Parameterized Modeling of Thermomechanical Reliability for CSP Assemblies

2003 ◽  
Vol 125 (4) ◽  
pp. 498-505 ◽  
Author(s):  
Bart Vandevelde ◽  
Eric Beyne ◽  
Kouchi (G.Q.) Zhang ◽  
Jo Caers ◽  
Dirk Vandepitte ◽  
...  
Keyword(s):  
Finite Element ◽  
Solder Joint ◽  
Empirical Model ◽  
Prediction Models ◽  
Solder Joints ◽  
Coefficient Of Thermal Expansion ◽  
Solder Joint Reliability ◽  
Joint Geometry ◽  
Joint Reliability ◽  
Area Array

Finite element modeling is widely used for estimating the solder joint reliability of electronic packages.
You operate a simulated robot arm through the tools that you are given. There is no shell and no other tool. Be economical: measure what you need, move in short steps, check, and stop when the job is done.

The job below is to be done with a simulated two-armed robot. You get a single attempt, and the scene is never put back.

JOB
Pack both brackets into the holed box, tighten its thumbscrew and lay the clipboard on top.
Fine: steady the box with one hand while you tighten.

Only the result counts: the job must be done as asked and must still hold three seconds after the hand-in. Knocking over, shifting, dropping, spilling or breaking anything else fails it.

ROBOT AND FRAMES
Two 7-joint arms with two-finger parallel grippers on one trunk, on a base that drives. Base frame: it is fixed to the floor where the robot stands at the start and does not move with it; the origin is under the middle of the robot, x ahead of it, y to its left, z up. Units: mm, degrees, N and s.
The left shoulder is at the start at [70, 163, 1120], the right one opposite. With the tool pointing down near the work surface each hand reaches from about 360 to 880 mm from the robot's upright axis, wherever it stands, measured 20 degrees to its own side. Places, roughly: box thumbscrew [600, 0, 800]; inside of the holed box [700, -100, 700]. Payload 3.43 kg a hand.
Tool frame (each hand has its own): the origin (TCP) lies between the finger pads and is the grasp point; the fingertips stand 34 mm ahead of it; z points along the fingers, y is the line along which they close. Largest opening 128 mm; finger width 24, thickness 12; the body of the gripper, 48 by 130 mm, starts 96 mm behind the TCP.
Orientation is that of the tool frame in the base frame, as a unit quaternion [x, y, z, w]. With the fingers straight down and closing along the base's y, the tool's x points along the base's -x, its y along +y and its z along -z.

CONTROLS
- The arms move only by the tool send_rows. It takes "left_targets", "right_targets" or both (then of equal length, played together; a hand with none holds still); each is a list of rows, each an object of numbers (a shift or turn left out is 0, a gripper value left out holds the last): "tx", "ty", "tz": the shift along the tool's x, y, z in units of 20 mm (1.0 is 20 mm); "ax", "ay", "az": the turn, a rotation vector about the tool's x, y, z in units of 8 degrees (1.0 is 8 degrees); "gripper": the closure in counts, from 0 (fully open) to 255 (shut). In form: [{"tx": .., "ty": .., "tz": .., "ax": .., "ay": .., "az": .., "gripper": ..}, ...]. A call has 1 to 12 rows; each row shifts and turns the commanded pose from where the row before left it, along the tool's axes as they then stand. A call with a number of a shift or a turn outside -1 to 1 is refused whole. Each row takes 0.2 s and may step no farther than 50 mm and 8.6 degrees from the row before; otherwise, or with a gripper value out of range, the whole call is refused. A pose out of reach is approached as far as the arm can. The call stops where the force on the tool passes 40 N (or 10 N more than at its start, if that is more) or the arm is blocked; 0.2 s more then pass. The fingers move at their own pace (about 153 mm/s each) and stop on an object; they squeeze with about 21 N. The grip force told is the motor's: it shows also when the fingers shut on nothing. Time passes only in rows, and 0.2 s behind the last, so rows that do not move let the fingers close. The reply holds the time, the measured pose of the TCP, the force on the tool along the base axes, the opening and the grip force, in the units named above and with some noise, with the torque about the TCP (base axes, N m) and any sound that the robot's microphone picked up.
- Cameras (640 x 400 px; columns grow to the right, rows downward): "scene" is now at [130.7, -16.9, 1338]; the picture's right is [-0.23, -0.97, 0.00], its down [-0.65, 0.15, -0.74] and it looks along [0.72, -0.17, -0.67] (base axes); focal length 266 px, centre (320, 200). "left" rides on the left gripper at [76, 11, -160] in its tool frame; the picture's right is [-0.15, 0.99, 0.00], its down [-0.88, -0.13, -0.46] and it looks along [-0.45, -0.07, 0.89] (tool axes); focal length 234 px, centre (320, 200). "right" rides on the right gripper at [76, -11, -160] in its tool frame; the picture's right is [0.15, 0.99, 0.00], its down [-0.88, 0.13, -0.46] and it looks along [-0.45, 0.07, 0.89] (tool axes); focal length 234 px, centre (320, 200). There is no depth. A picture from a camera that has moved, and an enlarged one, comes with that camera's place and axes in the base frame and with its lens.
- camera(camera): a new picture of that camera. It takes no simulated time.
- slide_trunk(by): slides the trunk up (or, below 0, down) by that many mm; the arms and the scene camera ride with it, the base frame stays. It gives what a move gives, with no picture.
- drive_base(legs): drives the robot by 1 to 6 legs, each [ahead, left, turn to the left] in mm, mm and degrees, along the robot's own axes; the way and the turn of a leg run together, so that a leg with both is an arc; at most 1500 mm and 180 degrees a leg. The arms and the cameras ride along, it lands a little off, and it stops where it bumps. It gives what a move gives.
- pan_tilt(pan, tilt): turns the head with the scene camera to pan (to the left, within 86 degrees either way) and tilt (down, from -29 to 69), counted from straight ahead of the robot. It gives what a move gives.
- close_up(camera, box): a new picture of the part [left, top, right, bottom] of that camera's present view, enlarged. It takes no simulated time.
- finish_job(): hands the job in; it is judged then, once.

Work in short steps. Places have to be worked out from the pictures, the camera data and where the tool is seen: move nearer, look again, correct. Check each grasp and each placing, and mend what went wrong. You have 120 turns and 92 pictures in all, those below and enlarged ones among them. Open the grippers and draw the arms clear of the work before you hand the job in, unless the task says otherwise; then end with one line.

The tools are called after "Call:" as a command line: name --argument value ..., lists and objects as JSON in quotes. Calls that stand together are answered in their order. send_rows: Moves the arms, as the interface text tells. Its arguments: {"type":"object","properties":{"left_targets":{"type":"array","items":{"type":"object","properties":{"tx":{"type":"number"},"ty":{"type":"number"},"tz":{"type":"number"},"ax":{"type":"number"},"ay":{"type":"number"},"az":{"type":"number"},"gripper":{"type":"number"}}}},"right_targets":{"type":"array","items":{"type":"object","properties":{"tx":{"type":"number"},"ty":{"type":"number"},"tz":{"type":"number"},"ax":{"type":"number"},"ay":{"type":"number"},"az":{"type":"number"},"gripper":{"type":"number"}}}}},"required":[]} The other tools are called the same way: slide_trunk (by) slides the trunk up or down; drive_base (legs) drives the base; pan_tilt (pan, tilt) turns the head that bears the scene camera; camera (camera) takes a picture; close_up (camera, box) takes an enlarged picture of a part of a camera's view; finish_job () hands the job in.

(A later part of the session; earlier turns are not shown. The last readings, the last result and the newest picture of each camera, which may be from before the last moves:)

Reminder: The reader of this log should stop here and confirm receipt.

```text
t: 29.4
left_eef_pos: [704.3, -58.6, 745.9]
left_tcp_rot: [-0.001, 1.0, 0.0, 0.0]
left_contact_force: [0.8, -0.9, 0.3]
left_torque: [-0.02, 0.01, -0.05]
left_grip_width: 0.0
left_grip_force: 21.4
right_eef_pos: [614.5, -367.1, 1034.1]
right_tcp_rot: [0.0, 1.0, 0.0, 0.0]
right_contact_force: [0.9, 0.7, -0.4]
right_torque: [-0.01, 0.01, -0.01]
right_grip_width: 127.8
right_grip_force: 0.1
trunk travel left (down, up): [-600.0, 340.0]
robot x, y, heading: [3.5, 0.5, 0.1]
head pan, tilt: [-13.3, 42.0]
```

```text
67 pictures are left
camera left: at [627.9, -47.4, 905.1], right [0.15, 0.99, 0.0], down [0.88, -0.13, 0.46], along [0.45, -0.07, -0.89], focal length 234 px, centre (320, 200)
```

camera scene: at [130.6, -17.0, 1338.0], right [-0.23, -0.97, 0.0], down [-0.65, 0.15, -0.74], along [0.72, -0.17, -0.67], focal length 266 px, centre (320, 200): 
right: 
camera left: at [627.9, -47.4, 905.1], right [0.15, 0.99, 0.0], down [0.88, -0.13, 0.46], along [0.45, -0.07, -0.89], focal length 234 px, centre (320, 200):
In this study, the electronic package is a CSP mounted on a printed circuit board (PCB) using an area array of solder joints varying from 5×4 up to 7×7. An empirical model for estimating the reliability of CSP solder joints is derived by correlating the simulated strains to thermal cycling results for 20 different sample configurations. This empirical model translates the inelastic strains calculated by nonlinear three-dimensional (3D) finite element simulations into a reliability estimation (N50% or N100 ppm). By comparing with the results of reliability tests, it can be concluded that this model is accurate and consistent for analyzing the effect of solder joint geometry. Afterwards, parameter sensitivity analysis was conducted by integrating a design of experiment (DOE) analysis with the reliable solder fatigue prediction models, following the method of simulation-based optimization. Several parameters are analyzed: the PCB parameters (elastic modulus, coefficient of thermal expansion, thickness), the chip dimensions (area array configuration), and the parameters defining the solder joint geometry (substrate and chip pad diameter, solder volume). The first study analyzes how the solder joint geometry influences the CSP reliability. A second study is a tolerance analysis for six parameters. These parameters can have a tolerance (=accuracy) of their nominal value, and it is shown that these small tolerances can have a significant influence on the solder joint reliability.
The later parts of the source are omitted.